SECURITIES AND EXCHANGE COMMISSION

WASHINGTON, D.C. 20549

 

 

FORM 8-K

 

 

CURRENT REPORT

PURSUANT TO SECTION 13 OR 15(d)

OF THE SECURITIES EXCHANGE ACT OF 1934

Date of Report (Date of earliest event reported): October 2, 2015 (October 2, 2015)

 

 

New Residential Investment Corp.

(Exact name of registrant as specified in its charter)

 

 

Delaware

(State or other jurisdiction of incorporation)

 

001-35777   45-3449660

(Commission

File Number)

 

(IRS Employer

Identification No.)

1345 Avenue of the Americas, 46th Floor

New York, New York

  10105
(Address of principal executive offices)   (Zip Code)

Registrant’s telephone number, including area code (212) 479-3150

N/A

(Former name or former address, if changed since last report.)

 

 

Check the appropriate box below if the Form 8-K filing is intended to simultaneously satisfy the filing obligation of the registrant under any of the following provisions (see General Instruction A.2. below):

 

¨ Written communications pursuant to Rule 425 under the Securities Act (17 CFR 230.425)

 

¨ Soliciting material pursuant to Rule 14a-12 under the Exchange Act (17 CFR 240.14a-12)

 

¨ Pre-commencement communications pursuant to Rule 14d-2(b) under the Exchange Act (17 CFR 240.14d-2(b))

 

¨ Pre-commencement communications pursuant to Rule 13e-4(c) under the Exchange Act (17 CFR 240.13e-4(c))

 

 

 


Item 2.04 Triggering Events That Accelerate or Increase a Direct Financial Obligation or an Obligation under an Off-Balance Sheet Arrangement.

On October 1, 2015, an event of default (the “Specified Default”) occurred under the indenture related to notes issued by HLSS Servicer Advance Receivables Trust (“HSART”), a wholly-owned subsidiary of New Residential Investment Corp. (the “Company”).

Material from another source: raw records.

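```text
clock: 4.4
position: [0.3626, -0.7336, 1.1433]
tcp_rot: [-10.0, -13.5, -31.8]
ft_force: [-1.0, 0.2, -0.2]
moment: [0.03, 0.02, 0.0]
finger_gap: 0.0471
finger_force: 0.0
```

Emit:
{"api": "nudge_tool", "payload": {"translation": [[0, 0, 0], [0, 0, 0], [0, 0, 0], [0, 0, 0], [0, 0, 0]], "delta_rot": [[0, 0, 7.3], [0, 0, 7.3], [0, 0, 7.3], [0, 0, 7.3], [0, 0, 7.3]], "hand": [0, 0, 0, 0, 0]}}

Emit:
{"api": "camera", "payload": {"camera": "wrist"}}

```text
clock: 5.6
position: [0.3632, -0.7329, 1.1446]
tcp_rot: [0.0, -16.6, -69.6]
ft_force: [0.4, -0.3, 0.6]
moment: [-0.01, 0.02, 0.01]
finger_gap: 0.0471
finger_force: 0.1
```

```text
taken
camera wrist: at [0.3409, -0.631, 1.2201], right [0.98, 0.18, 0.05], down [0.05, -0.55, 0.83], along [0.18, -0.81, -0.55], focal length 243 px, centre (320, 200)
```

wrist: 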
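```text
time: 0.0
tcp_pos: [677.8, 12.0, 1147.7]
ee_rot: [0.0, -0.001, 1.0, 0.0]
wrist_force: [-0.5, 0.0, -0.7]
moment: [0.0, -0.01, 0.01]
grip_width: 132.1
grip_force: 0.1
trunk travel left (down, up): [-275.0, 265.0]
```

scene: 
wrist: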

The Specified Default occurred as a result of (and solely as a result of) Ocwen Loan Servicing, LLC’s (“Ocwen”) master servicer rating downgrade to “Below Average”, announced by Standard & Poor’s Rating Services on September 29, 2015. After giving effect to such downgrade, Ocwen ceased to be an “Eligible Subservicer” under the indenture causing the “Collateral Test” under the indenture to not be satisfied. The continuing failure of the Collateral Test as of close of business on October 1, 2015 resulted in the occurrence of the Specified Default.

The Specified Default caused $2.525 billion of term notes issued by HSART to become immediately due and payable, without premium or penalty, as of the close of business on October 1, 2015, in accordance with the terms of HSART’s indenture.

HSART repaid all of the term notes on October 2, 2015 in full with the proceeds of draws by HSART on variable funding notes previously issued by HSART. The holders of the variable funding notes issued by HSART previously agreed that the Specified Default would not be deemed an “event of default” under HSART’s indenture for purposes of their variable funding notes.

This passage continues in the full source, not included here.